The Chancellor has hinted that he will help motorists by reversing plans for a rise in fuel duty of 1p above the rate of inflation. I recall, in January, the chief secretary to the Treasury, Danny Alexander, denying this would happen. Another coalition U-turn.

Repeat offenders

Enter Mervyn King, who used a newspaper interview directly to contradict Osborne's claim that the recession was all Labour's fault. He argued sensibly that, instead, the blame lay with the banks and the financial sector. Given that Osborne has touted the governor of the Bank of England as the font of all economic knowledge since King backed the coalition's austerity measures last year, this was an embarrassing intervention for him, to say the least.

My old pal didn't stop there. "Why do banks in general want to pay bonuses?" he asked. “It's because they live in a 'too big to fail' world in which the state will bail them out on the downside."
His assertion that "you need a credible plan to reduce [the deficit] over the lifetime of a parliament" is hardly a ringing endorsement of Osborne's claim that his is the only way to tackle the crisis. King was asked whether there could be a repeat of the financial crisis. "Yes," he replied. "The problem is still there. The search for yields goes on. Imbalances are beginning to grow again."

Any repeat of the crisis would plunge the economy back into recession at a time when Osborne had taken it to its knees. No wonder the governor is voting against rises in interest rates. This is a major blow to the government's claim that all is well and that the economy can withstand the austerity cuts and tax increases.
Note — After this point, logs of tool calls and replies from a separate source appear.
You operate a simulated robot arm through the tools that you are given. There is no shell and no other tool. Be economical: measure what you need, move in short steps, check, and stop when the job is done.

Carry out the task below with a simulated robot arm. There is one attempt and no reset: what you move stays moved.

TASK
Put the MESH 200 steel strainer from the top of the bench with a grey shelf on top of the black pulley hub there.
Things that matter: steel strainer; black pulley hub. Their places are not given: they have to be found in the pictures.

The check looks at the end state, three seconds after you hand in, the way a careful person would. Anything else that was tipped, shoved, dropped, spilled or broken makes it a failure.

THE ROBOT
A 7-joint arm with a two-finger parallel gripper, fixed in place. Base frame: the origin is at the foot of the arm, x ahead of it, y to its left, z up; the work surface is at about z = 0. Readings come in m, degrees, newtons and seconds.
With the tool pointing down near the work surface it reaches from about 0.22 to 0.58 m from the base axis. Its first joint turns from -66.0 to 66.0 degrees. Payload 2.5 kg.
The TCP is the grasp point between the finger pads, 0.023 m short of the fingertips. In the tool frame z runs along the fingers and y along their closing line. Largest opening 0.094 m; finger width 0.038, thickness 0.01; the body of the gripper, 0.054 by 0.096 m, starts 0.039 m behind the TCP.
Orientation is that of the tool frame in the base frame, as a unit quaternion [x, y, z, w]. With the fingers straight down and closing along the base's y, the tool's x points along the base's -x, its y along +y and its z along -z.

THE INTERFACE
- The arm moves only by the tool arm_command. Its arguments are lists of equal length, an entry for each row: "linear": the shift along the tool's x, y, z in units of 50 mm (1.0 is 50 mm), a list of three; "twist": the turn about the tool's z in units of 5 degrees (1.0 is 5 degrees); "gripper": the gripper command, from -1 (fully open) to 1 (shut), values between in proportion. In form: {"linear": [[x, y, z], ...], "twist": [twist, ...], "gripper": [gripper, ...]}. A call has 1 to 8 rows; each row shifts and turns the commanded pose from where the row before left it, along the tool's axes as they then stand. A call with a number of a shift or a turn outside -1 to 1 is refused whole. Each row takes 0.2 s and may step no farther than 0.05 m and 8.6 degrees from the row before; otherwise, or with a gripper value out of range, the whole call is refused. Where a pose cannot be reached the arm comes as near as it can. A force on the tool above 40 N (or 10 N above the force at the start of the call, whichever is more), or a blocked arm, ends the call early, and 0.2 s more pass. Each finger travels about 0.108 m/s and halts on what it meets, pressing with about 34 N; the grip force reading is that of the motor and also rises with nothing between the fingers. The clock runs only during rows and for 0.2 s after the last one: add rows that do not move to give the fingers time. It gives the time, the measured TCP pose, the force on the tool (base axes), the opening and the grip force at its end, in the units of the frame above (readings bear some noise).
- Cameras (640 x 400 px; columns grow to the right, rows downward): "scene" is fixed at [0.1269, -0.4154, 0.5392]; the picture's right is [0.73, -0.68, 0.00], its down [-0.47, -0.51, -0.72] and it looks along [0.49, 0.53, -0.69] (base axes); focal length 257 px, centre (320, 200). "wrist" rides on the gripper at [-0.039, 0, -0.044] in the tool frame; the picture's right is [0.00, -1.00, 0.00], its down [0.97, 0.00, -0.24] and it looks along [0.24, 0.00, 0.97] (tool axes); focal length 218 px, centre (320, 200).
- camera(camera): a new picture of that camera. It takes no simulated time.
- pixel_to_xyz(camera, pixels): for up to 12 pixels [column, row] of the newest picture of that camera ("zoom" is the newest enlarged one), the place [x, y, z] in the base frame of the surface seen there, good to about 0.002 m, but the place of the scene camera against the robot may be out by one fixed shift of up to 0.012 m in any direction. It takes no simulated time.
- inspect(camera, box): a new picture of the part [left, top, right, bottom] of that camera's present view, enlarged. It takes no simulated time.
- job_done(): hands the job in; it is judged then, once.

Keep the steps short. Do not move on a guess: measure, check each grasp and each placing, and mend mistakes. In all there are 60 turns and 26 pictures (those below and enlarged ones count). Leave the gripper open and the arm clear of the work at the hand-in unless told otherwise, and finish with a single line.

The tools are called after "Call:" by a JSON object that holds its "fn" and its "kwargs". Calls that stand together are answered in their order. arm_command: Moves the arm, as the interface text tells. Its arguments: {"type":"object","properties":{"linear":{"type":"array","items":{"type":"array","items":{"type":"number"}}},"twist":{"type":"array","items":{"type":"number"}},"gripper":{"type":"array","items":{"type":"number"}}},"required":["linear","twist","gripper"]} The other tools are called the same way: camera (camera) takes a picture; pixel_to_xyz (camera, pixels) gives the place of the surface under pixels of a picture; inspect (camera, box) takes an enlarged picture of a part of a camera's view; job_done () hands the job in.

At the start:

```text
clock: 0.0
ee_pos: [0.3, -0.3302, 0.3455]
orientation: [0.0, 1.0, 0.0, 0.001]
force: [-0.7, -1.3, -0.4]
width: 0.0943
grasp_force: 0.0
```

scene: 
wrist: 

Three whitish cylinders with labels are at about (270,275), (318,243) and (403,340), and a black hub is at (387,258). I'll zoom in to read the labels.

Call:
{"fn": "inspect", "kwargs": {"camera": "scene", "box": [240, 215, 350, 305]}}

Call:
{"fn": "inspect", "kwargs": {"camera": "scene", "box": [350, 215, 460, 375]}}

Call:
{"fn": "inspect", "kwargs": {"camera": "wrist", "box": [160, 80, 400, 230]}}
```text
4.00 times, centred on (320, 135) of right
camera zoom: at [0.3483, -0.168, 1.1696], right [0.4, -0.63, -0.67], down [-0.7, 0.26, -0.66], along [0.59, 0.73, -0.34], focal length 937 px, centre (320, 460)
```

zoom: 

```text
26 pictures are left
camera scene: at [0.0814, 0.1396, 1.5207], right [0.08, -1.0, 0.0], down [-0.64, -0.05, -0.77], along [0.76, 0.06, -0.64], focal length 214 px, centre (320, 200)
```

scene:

Perhaps most important of all, King stated that the action taken to address the financial crisis, in 2008 and 2009, "prevented a repetition of the Great Depression".

That is the correct assessment, and the Federal Reserve chairman, Ben Bernanke, holds an identical view. Osborne and Cameron opposed those measures, so why should we trust them now? Mervyn certainly doesn't seem to.

David Blanchflower is NS economics editor and a professor at Dartmouth College, New Hampshire, and the University of Stirling.